I need the text extract continued from the place where it stops.

## Begin Text extract

Читаем Средневековая философия и цивилизация полностью

Легко продемонстрировать, что такие принципы широко применялись в XIII веке. Философы размышляли о происхождении идей, о человеческой свободе, о причинности и конечности в природе, об отношениях между волей и знанием и о многих других проблемах чисто рационального сорта. Напрасно искать религиозный налет или теологическую arriere pensee (тайную мысль) в данных решениях, постоянная опора на Аристотеля есть простой факт, который делает это невозможным. С другой стороны, теологи обсуждают Троицу, Спасение, сверхъестественный аспект человека и подобные проблемы, и они ссылаются на авторитет Писания. Когда определенные вещи являются общими для двух планов изучения, такие как существование и природа Бога, существует разница во взглядах, с которых философ и теолог соответственно их рассматривают. Их аргументы встречаются, подобно лучам света, выпущенным из разных источников и сходящимся на одном экране, но они не более перепутаны, чем – в нашем сравнении – перепутаны источники света. Отсюда могут возникнуть многочисленные философские системы, выдающиеся объяснения мира и жизни, способные быть объясняемыми и порицаемыми, как объясняют и порицают философию Аристотеля или Платона, Декарта или Канта.

## End Text extract
## Begin Information provided

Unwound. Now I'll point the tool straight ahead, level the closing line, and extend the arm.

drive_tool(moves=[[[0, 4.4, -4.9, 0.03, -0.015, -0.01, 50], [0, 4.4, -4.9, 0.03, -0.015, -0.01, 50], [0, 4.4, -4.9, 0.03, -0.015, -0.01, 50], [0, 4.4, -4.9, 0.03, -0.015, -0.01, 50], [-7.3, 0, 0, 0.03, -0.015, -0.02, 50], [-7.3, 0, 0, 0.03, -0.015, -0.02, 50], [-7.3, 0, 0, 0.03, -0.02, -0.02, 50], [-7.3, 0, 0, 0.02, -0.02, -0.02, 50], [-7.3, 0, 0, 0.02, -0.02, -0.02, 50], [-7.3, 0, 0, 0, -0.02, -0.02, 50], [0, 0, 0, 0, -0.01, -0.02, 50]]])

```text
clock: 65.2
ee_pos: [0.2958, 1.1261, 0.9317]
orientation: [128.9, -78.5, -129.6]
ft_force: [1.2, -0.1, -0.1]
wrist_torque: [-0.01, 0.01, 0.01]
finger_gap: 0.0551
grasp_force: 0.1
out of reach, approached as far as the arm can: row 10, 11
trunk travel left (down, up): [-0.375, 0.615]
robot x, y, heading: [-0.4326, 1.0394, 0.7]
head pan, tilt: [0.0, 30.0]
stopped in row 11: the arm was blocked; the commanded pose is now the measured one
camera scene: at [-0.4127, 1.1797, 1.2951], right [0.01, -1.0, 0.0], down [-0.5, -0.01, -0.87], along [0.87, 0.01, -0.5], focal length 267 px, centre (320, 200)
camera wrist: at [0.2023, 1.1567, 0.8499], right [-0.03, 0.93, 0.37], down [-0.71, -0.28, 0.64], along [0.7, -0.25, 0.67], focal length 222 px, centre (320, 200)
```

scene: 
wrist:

## End Information provided

Response –
Важно заметить, что это различие было общепризнано схоластиками XIII и XIV веков. Доказательством того, что народ сам уподобляется разуму в материи, служит фреска Траини, сохранившаяся в Пизе в церкви Святой Катерины, на которую мы уже ссылались[170]. На этой фреске, названной «Триумфом святого Фомы», великий художник XIV века символически изобразил в рисунке и в цвете все интеллектуальные движения своего времени. То, что нас здесь особенно интересует, – так это различие источников, которыми вдохновлен Фома, сидящий на золотом троне в центре композиции, на коленях у него открытая книга Summa Theologica («Сумма теологии»). Сверху на фреске Христос проливает на него лучи света, которые освящают шесть священных персонажей – Моисея, четырех евангелистов и святого Петра, которые располагаются полукругом; тогда далее Платон и Аристотель расположены по обеим сторонам на том же плане. Волны света разносят учение по всему миру, в то время как Аверроэс в позе поверженного лежит у ног Фомы.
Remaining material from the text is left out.